▶ Written problem:
Reproduce the listing below verbatim.

▶ Data block:
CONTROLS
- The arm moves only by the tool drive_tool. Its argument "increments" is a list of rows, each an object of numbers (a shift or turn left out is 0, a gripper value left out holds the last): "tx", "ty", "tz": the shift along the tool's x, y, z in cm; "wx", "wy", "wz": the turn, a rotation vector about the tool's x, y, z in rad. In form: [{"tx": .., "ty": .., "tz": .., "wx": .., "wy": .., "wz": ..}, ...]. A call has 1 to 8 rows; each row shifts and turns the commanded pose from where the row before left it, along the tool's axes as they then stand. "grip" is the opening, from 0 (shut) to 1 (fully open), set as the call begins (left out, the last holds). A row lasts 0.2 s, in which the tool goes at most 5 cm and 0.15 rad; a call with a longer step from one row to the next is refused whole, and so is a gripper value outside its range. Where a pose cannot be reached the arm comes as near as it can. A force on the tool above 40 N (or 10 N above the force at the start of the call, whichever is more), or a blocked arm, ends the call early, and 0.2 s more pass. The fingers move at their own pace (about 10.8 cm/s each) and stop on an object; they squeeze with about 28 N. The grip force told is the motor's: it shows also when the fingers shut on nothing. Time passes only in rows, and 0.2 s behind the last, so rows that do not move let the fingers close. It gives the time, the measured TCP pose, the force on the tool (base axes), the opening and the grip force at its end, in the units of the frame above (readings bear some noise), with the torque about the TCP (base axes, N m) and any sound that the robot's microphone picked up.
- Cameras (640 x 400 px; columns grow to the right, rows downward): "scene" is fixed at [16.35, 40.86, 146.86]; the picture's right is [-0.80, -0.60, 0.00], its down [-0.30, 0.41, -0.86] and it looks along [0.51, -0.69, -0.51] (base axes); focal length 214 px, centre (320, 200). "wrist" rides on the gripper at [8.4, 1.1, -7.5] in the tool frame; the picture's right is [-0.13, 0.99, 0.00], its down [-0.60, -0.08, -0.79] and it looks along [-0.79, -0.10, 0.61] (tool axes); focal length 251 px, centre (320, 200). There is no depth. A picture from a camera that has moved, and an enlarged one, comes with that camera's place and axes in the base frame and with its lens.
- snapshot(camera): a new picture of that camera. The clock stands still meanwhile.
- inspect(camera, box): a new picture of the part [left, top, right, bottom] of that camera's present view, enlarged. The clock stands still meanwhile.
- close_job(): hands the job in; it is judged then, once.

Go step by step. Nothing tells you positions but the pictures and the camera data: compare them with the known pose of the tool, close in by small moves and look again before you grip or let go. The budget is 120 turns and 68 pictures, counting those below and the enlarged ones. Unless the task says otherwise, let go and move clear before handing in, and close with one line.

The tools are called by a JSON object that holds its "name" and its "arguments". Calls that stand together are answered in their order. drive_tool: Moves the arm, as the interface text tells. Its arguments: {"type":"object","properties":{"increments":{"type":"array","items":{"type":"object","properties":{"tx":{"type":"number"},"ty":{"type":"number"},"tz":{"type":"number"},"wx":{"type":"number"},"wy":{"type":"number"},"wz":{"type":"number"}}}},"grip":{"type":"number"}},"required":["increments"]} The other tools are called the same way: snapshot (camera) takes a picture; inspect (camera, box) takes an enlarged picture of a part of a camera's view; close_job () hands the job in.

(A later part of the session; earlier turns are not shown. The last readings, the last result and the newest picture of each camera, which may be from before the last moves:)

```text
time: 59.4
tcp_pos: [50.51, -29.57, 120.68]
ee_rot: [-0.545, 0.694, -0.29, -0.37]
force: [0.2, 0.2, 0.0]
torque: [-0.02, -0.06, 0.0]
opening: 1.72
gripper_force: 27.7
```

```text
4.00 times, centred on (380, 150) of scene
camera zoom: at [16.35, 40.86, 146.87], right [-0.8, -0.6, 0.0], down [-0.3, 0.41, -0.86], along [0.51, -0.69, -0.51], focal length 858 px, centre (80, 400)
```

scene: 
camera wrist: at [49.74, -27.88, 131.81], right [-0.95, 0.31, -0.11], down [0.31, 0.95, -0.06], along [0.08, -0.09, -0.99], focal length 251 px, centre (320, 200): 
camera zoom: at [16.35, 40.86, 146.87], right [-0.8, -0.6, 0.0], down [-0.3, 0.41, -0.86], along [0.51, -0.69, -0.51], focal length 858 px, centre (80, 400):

▶ Task result:
CONTROLS
- The arm moves only by the tool drive_tool. Its argument "increments" is a list of rows, each an object of numbers (a shift or turn left out is 0, a gripper value left out holds the last): "tx", "ty", "tz": the shift along the tool's x, y, z in cm; "wx", "wy", "wz": the turn, a rotation vector about the tool's x, y, z in rad. In form: [{"tx": .., "ty": .., "tz": .., "wx": .., "wy": .., "wz": ..}, ...]. A call has 1 to 8 rows; each row shifts and turns the commanded pose from where the row before left it, along the tool's axes as they then stand. "grip" is the opening, from 0 (shut) to 1 (fully open), set as the call begins (left out, the last holds). A row lasts 0.2 s, in which the tool goes at most 5 cm and 0.15 rad; a call with a longer step from one row to the next is refused whole, and so is a gripper value outside its range. Where a pose cannot be reached the arm comes as near as it can. A force on the tool above 40 N (or 10 N above the force at the start of the call, whichever is more), or a blocked arm, ends the call early, and 0.2 s more pass. The fingers move at their own pace (about 10.8 cm/s each) and stop on an object; they squeeze with about 28 N. The grip force told is the motor's: it shows also when the fingers shut on nothing. Time passes only in rows, and 0.2 s behind the last, so rows that do not move let the fingers close. It gives the time, the measured TCP pose, the force on the tool (base axes), the opening and the grip force at its end, in the units of the frame above (readings bear some noise), with the torque about the TCP (base axes, N m) and any sound that the robot's microphone picked up.
- Cameras (640 x 400 px; columns grow to the right, rows downward): "scene" is fixed at [16.35, 40.86, 146.86]; the picture's right is [-0.80, -0.60, 0.00], its down [-0.30, 0.41, -0.86] and it looks along [0.51, -0.69, -0.51] (base axes); focal length 214 px, centre (320, 200). "wrist" rides on the gripper at [8.4, 1.1, -7.5] in the tool frame; the picture's right is [-0.13, 0.99, 0.00], its down [-0.60, -0.08, -0.79] and it looks along [-0.79, -0.10, 0.61] (tool axes); focal length 251 px, centre (320, 200). There is no depth. A picture from a camera that has moved, and an enlarged one, comes with that camera's place and axes in the base frame and with its lens.
- snapshot(camera): a new picture of that camera. The clock stands still meanwhile.
- inspect(camera, box): a new picture of the part [left, top, right, bottom] of that camera's present view, enlarged. The clock stands still meanwhile.
- close_job(): hands the job in; it is judged then, once.

Go step by step. Nothing tells you positions but the pictures and the camera data: compare them with the known pose of the tool, close in by small moves and look again before you grip or let go. The budget is 120 turns and 68 pictures, counting those below and the enlarged ones. Unless the task says otherwise, let go and move clear before handing in, and close with one line.

The tools are called by a JSON object that holds its "name" and its "arguments". Calls that stand together are answered in their order. drive_tool: Moves the arm, as the interface text tells. Its arguments: {"type":"object","properties":{"increments":{"type":"array","items":{"type":"object","properties":{"tx":{"type":"number"},"ty":{"type":"number"},"tz":{"type":"number"},"wx":{"type":"number"},"wy":{"type":"number"},"wz":{"type":"number"}}}},"grip":{"type":"number"}},"required":["increments"]} The other tools are called the same way: snapshot (camera) takes a picture; inspect (camera, box) takes an enlarged picture of a part of a camera's view; close_job () hands the job in.

(A later part of the session; earlier turns are not shown. The last readings, the last result and the newest picture of each camera, which may be from before the last moves:)

```text
time: 59.4
tcp_pos: [50.51, -29.57, 120.68]
ee_rot: [-0.545, 0.694, -0.29, -0.37]
force: [0.2, 0.2, 0.0]
torque: [-0.02, -0.06, 0.0]
opening: 1.72
gripper_force: 27.7
```

```text
4.00 times, centred on (380, 150) of scene
camera zoom: at [16.35, 40.86, 146.87], right [-0.8, -0.6, 0.0], down [-0.3, 0.41, -0.86], along [0.51, -0.69, -0.51], focal length 858 px, centre (80, 400)
```

scene: 
camera wrist: at [49.74, -27.88, 131.81], right [-0.95, 0.31, -0.11], down [0.31, 0.95, -0.06], along [0.08, -0.09, -0.99], focal length 251 px, centre (320, 200): 
camera zoom: at [16.35, 40.86, 146.87], right [-0.8, -0.6, 0.0], down [-0.3, 0.41, -0.86], along [0.51, -0.69, -0.51], focal length 858 px, centre (80, 400):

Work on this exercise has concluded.